Women, Men and the Pots Symbolism

A woman is a vessel. She is co-creator. She is a direct link to the Creator/creating. The women that I do symbolize the open woman living, being, becoming, allowing the emptiness of Self to reflecting the light of Creator/Christ/God, by whatever name you call that Omnipresent LOVE. That she creates pots signifies the emptying of “life-on-earth” things to allow for spirit in life. It also symbolizes the need for sorting through life’s experiences in order to sift the seed from the chaff and storing those strengths and truths, the faith and hope incidents: Those incidents of AWE, for a time when they are needed by either the woman, or the women, or the world.

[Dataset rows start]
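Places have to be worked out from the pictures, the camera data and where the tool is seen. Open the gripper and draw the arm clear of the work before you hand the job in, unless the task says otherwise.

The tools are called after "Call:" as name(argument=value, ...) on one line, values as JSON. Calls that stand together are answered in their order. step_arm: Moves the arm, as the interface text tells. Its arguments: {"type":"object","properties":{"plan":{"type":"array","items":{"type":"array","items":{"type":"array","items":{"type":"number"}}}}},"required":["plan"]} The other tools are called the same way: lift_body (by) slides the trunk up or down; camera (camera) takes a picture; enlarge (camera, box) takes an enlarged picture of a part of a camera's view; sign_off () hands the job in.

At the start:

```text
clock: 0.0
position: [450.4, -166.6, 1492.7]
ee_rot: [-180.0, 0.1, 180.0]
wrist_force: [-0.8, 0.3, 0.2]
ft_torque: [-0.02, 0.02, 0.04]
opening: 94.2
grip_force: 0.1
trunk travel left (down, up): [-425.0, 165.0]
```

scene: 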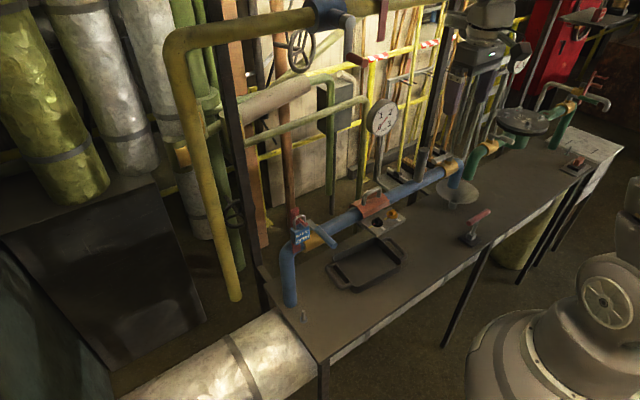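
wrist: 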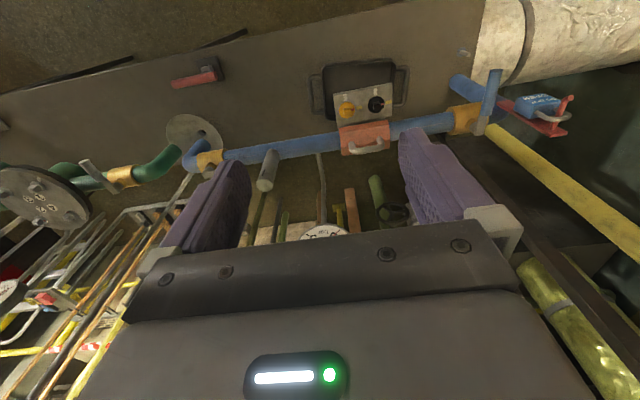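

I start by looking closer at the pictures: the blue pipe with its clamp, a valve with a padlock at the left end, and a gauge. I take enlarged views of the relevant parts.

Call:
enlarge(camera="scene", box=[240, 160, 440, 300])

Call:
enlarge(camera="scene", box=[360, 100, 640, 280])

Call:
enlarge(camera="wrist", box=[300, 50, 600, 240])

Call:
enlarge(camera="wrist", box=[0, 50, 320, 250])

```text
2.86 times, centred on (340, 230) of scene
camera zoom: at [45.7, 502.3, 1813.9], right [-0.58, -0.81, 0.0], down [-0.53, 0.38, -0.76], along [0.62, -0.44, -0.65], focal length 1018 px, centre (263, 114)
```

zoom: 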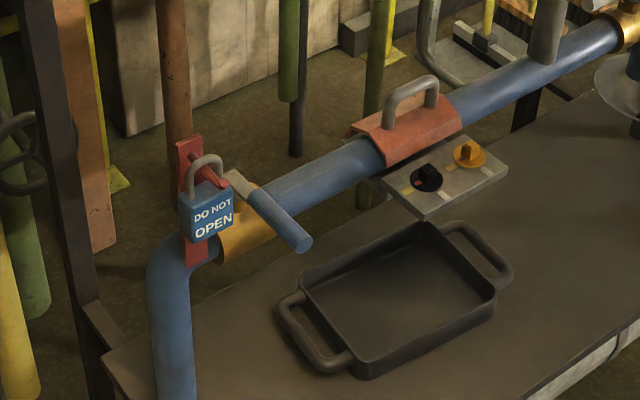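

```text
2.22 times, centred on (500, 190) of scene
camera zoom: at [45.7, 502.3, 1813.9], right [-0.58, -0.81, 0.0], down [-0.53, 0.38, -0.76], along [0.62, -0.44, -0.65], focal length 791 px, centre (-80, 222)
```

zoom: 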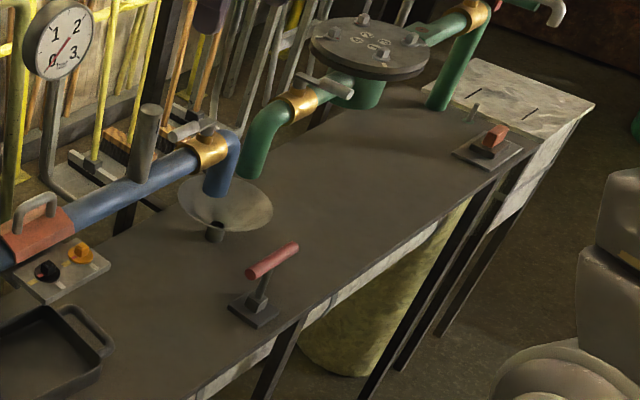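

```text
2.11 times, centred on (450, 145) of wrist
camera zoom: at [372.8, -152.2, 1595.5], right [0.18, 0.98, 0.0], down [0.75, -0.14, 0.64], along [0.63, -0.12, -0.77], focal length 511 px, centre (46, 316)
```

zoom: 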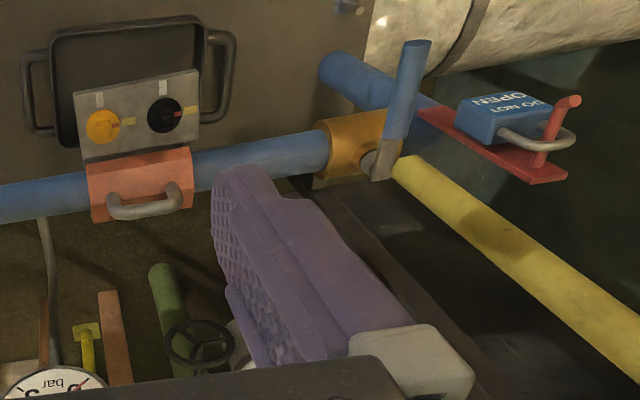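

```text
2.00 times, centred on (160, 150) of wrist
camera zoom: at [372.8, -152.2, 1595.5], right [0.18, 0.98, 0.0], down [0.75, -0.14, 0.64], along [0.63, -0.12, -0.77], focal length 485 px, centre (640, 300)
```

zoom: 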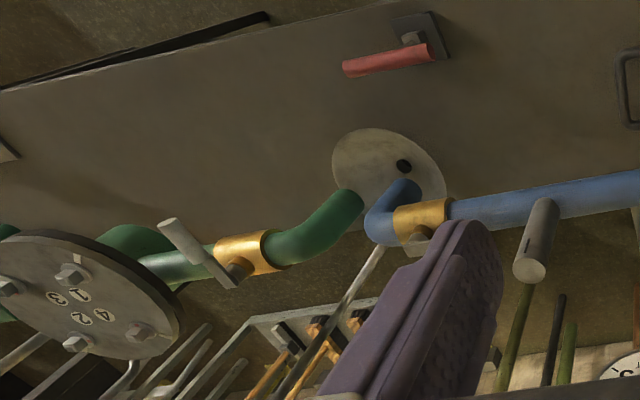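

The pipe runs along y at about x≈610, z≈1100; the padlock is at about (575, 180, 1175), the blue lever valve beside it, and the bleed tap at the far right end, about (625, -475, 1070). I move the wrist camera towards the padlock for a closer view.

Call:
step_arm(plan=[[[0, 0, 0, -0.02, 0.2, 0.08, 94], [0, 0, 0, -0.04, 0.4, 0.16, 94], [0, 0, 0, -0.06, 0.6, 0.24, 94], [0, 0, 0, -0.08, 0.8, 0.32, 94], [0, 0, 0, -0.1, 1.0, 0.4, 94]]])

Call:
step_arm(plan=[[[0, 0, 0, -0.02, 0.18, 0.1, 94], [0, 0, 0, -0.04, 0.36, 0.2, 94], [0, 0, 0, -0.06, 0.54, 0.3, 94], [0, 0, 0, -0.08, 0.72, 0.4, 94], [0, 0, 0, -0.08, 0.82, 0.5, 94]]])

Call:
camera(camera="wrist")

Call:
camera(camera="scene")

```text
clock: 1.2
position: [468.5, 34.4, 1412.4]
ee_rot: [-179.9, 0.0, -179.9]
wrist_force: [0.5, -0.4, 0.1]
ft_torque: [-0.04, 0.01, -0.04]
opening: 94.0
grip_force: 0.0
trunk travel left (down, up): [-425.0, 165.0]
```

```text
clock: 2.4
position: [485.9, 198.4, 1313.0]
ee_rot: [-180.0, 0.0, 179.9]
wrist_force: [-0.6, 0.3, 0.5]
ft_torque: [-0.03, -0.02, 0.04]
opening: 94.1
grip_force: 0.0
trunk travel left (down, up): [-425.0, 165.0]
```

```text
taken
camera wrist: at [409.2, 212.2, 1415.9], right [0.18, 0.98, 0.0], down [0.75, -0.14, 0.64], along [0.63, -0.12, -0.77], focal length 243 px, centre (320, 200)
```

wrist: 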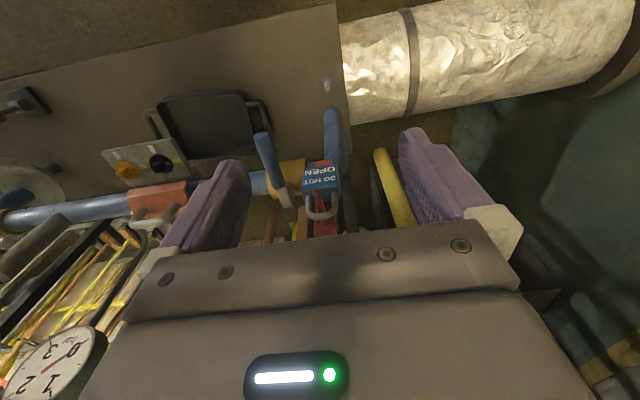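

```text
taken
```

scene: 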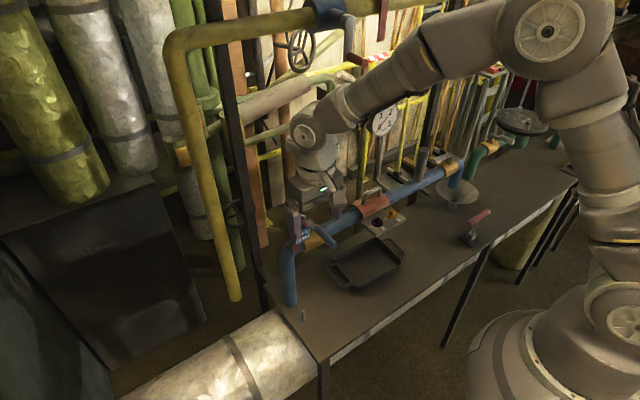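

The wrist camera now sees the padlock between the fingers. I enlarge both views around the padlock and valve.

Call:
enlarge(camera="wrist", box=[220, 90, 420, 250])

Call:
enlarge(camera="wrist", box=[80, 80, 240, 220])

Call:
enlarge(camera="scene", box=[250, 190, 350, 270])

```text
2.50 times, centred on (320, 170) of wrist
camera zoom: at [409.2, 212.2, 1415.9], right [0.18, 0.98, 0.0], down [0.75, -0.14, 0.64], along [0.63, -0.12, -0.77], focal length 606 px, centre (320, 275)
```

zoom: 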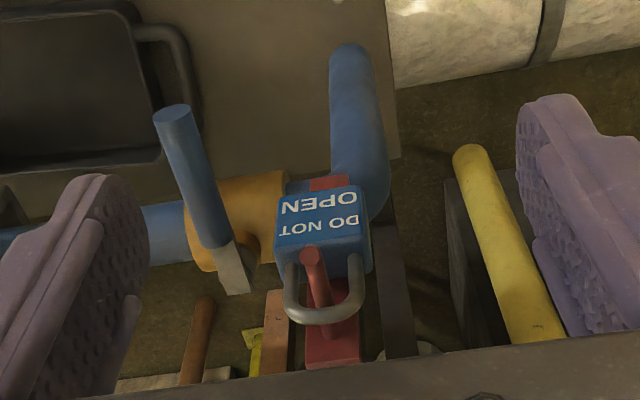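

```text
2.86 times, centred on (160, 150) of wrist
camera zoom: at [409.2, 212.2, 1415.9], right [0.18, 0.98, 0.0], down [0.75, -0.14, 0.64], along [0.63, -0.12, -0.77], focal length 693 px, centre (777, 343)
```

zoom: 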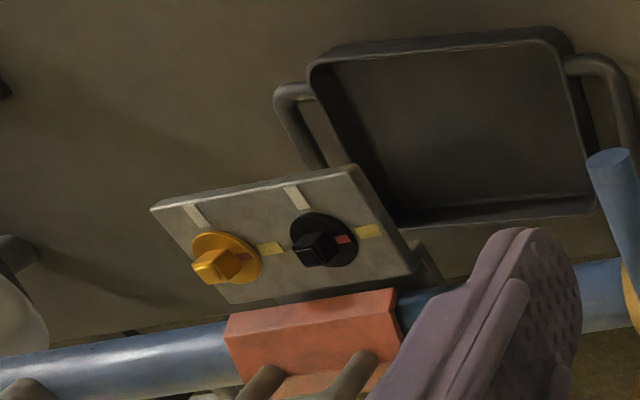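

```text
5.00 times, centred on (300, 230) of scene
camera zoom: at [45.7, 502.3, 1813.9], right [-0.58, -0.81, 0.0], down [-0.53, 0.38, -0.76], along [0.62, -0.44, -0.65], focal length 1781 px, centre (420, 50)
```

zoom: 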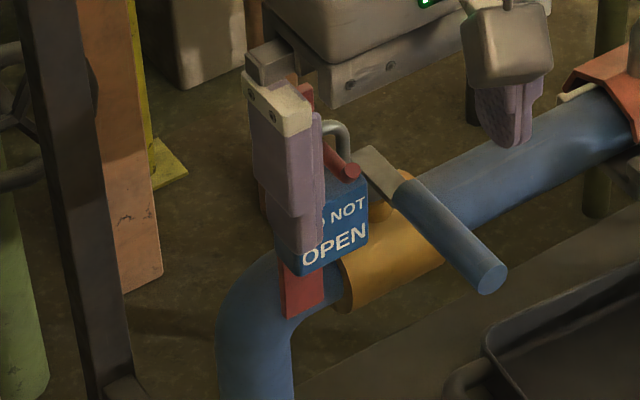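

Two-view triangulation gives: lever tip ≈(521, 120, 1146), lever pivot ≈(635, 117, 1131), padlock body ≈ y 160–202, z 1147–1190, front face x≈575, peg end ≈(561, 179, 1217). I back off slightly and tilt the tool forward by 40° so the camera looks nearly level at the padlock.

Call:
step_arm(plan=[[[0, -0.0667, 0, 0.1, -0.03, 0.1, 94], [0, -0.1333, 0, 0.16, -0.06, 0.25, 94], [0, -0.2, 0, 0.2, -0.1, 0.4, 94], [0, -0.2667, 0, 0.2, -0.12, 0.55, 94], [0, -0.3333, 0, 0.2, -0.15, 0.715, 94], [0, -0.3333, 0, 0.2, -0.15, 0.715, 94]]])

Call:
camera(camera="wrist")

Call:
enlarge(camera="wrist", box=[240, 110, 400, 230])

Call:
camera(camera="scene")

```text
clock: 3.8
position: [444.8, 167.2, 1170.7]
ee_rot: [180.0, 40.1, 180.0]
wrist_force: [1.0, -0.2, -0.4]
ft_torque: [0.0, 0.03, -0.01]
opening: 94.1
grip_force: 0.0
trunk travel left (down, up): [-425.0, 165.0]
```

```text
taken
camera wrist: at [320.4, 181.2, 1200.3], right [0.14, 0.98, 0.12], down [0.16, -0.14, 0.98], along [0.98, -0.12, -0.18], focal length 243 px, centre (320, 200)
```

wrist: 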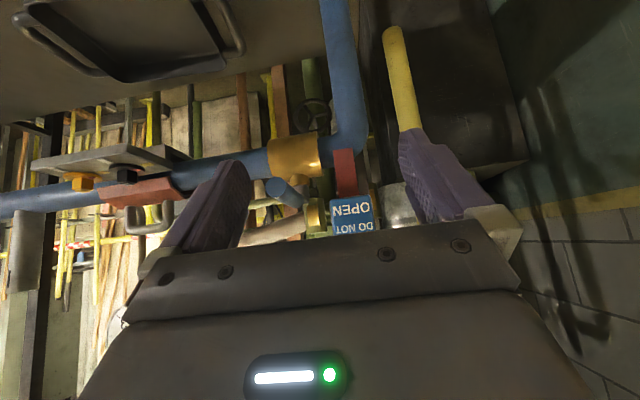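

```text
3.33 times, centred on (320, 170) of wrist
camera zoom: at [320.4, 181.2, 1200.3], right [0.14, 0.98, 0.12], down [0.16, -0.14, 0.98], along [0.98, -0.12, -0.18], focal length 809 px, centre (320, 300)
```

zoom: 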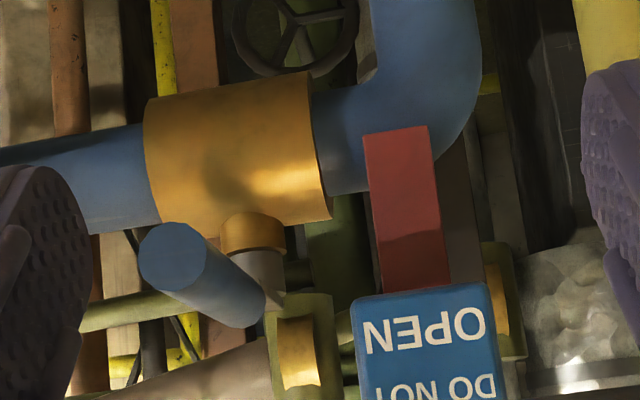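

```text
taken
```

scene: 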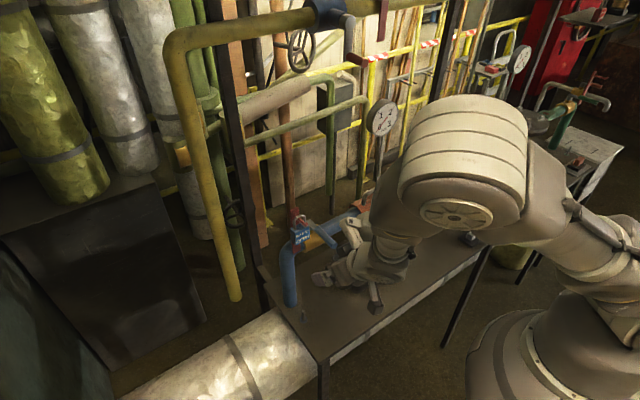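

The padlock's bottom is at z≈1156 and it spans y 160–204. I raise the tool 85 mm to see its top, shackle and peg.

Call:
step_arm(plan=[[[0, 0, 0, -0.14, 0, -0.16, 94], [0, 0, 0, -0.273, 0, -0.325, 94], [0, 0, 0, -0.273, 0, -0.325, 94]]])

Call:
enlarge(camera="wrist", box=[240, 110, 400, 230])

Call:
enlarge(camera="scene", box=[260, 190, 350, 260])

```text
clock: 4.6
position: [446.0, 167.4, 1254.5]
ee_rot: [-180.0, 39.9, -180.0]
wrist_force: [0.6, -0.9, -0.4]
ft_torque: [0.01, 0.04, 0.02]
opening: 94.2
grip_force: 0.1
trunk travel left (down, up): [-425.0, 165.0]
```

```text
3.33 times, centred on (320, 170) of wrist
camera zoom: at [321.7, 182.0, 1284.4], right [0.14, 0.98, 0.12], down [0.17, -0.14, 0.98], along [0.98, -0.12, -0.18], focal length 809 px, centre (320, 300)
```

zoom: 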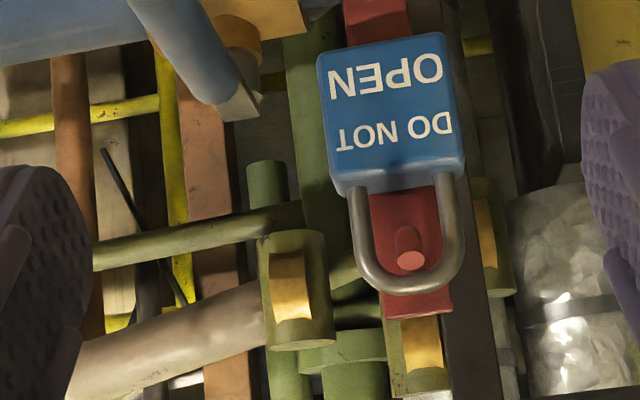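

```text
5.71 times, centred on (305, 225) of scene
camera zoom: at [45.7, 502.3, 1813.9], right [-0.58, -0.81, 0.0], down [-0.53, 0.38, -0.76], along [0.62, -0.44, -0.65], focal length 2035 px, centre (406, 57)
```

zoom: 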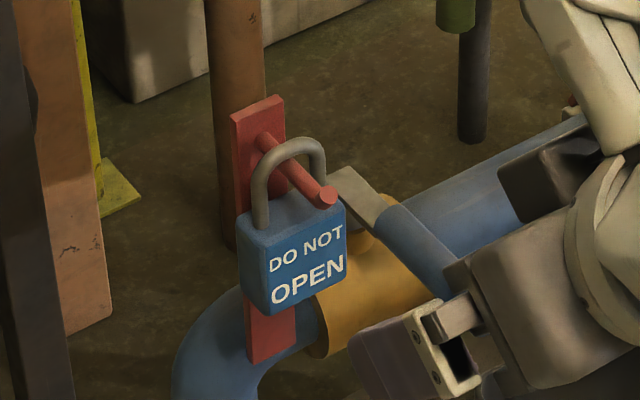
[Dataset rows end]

Men relate to the woman/women, in that they are the support and gathers of the clay (the purpose that we will be molded in to). It is through us that they are connected to life itself, here on earth. By sharing our bodies, our homes, our lives, our thoughts, our incidents of awe, they become a partnership in the light we become. We could not do it without them. They brace/protect us, they feed us, they remind us of our femininity, they remind us of our sacrifices and our help us in delivering our potential to the world. They are sacred to us, as spiritual partners in fulfilling our role to the world and for the world.

The pots, the woman knows. She decides what it is that fits her purpose to fulfill her sacred destiny. She is gifted with a sixth sense that speaks to her of the kind of clay, the colors, the shapes, the textures that are worthy of holding her gifts to the world.